Before Dyk, Reyna, and Taranto. Appeal from the District Court for the Southern District of New York
Summary: An “automatic” method does not require all steps in the method to be performed without user input and five years delay in bringing a suit is not an undue delay.
Michael Kaufman (“Kaufman”) brought suit against Microsoft for infringement of U.S. Patent No. 7,885,981 (the ’981 patent), which claims methods for automatically generating end-user interfaces. At the pre-trial hearing, Microsoft argued for the first time that the word “automatic” in the preamble of the claims required all steps to be performed without human input, but did not specifically request a claim construction. The jury then found in Kaufman’s favor and awarded $7 million in damages. The District Court denied Microsoft’s post-trial motion for a new trial under O2 Micro because the District Court failed to clarify the meaning of “automatic.” Likewise, the District Court denied Kaufman’s post-trial motion for prejudgment interest, finding that Kaufman had unduly delayed brining suit. Both parties appealed.

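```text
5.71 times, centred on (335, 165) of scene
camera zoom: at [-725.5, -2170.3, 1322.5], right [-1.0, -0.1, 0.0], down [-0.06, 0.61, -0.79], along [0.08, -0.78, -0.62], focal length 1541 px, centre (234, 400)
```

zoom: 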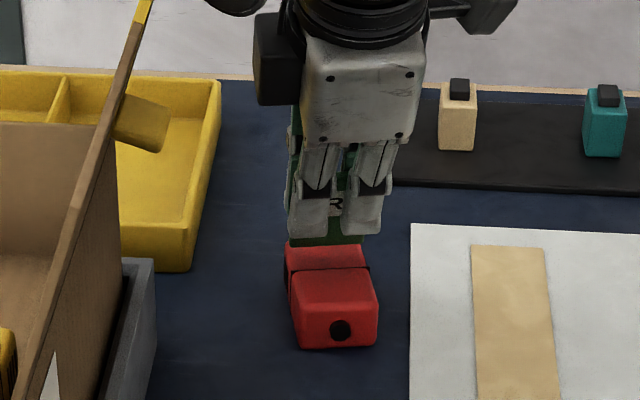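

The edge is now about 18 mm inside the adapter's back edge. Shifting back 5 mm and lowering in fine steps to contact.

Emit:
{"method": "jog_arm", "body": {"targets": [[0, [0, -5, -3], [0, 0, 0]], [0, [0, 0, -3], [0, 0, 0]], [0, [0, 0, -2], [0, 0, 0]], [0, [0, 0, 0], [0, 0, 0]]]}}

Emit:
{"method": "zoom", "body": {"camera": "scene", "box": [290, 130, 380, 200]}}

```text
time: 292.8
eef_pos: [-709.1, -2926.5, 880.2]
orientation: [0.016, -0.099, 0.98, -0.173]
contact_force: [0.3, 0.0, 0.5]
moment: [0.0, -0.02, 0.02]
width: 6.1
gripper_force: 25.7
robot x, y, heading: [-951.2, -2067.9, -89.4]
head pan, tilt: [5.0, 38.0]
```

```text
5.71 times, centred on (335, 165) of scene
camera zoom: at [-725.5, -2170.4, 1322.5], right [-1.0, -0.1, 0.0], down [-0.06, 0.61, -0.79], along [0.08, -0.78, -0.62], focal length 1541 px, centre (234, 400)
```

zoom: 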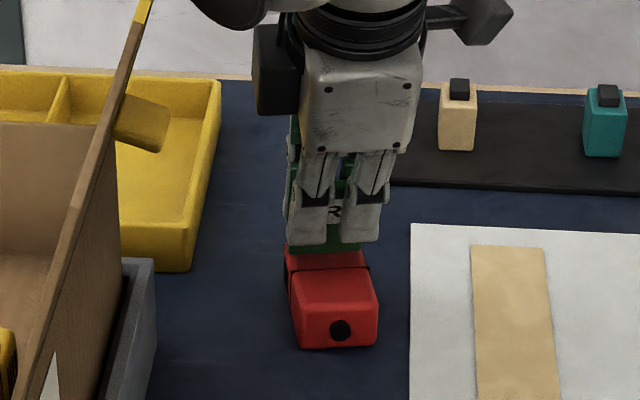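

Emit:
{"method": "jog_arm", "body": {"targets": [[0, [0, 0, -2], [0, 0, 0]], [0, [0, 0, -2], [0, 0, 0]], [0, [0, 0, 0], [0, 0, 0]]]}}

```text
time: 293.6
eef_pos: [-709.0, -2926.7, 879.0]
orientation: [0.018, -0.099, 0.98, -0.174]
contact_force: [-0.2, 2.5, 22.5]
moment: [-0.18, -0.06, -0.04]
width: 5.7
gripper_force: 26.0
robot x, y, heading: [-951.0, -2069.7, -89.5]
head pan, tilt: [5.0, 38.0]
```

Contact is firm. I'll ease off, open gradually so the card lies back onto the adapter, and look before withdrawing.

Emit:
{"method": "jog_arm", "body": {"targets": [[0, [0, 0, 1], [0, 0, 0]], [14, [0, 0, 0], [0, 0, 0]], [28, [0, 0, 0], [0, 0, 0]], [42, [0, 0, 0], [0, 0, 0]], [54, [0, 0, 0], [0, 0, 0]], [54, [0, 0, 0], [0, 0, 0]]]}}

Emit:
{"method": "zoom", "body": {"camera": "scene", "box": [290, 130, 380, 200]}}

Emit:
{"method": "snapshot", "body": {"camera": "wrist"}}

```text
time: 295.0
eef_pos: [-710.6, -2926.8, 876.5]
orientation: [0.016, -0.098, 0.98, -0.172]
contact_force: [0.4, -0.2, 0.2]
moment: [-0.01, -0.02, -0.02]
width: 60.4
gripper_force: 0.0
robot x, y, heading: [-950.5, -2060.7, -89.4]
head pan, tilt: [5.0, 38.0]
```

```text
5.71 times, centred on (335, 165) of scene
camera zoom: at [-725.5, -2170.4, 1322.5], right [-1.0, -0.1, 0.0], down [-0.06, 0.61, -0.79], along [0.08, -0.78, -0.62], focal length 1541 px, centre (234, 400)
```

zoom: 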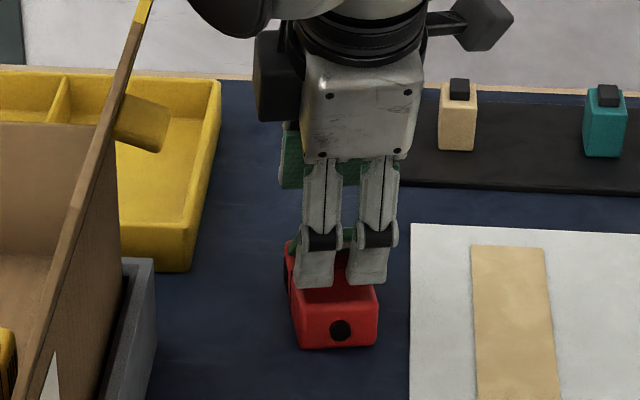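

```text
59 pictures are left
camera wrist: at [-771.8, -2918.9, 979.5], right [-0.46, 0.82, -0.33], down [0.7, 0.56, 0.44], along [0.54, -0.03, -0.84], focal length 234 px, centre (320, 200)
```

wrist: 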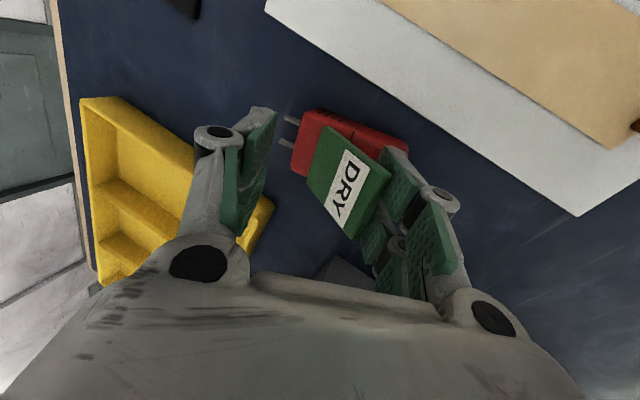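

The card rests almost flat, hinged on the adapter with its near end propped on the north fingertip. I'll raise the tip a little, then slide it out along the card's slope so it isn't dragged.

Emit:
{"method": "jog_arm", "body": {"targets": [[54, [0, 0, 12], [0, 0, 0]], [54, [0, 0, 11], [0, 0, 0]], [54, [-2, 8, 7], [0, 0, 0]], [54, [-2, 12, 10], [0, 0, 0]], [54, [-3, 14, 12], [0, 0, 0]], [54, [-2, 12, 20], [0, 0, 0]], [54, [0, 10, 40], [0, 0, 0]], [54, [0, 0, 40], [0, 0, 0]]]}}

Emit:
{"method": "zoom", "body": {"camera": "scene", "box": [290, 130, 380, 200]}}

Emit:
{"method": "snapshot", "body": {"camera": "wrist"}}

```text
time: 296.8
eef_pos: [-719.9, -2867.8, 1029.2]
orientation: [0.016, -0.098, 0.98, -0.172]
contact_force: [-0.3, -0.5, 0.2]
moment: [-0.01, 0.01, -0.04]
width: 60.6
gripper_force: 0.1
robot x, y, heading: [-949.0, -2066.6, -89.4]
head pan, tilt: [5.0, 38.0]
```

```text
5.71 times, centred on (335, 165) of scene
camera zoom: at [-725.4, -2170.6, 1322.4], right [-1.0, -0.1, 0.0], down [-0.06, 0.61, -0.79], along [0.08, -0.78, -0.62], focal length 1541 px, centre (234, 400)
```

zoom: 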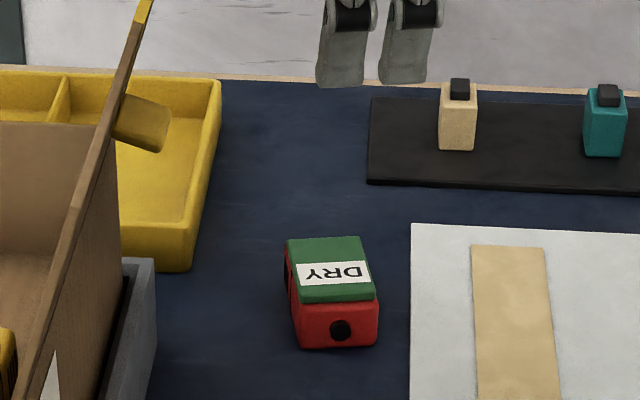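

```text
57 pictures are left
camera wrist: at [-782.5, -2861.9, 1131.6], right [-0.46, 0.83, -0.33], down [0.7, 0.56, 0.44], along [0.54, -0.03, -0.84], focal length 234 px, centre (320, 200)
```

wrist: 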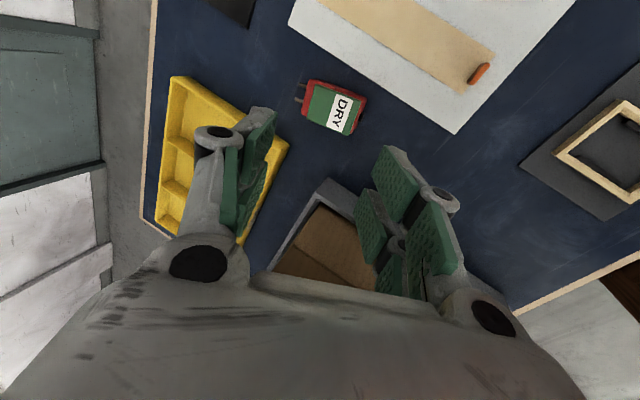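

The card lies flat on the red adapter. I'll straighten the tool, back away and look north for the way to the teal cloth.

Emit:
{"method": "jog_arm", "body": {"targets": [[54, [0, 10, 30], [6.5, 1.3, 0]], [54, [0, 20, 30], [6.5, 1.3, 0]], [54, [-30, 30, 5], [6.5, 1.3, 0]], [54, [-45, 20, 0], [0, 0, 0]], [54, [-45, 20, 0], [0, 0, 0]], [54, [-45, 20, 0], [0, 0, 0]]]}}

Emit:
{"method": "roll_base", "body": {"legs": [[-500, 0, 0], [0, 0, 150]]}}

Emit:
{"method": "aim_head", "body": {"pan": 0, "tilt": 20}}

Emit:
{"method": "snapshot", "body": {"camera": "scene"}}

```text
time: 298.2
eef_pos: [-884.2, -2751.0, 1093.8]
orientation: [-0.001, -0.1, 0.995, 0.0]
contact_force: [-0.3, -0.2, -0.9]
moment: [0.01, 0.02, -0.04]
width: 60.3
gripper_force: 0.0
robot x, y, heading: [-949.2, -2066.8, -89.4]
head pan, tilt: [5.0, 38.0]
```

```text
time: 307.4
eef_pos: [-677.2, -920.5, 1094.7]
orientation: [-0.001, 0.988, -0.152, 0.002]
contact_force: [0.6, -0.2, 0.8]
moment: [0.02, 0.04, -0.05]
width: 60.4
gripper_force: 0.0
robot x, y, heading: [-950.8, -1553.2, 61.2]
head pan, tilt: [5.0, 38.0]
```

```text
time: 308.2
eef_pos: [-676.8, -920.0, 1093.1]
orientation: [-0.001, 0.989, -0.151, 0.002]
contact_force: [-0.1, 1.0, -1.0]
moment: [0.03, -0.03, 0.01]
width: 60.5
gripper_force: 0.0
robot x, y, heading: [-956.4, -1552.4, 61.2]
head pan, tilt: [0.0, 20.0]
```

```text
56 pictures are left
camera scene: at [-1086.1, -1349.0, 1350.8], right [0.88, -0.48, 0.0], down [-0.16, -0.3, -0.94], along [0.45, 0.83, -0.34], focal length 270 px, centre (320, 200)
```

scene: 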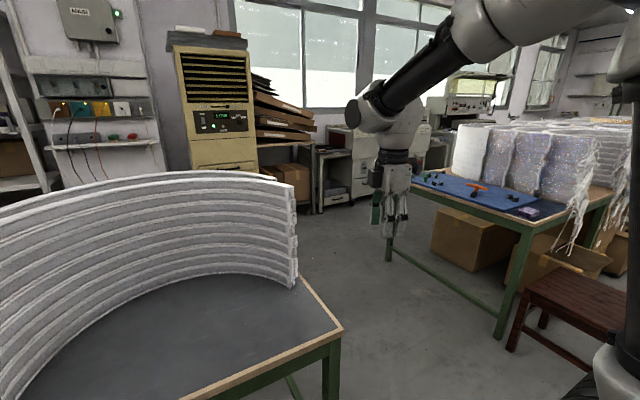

On appeal, the Federal Circuit rejected Microsoft’s request for a new trial. The Federal Circuit explained that, though O2 Micro requires the court resolve claim construction issues, Microsoft forfeited the right to raise an O2 Micro issue when it failed to propose a construction of “automatic.” Further, the Federal Circuit rejected Microsoft’s argument that the preamble reciting an “automatic” method requires all the steps in the method to be automatic. Finally, the Federal Circuit found the District Court had abused its discretion by not awarding Kaufman prejudgment interest. The Federal Circuit explained that, though Kaufman brought suit five years after infringement was discovered, this did not justify a finding of undue delay without other evidence of “self-serving” litigation tactics.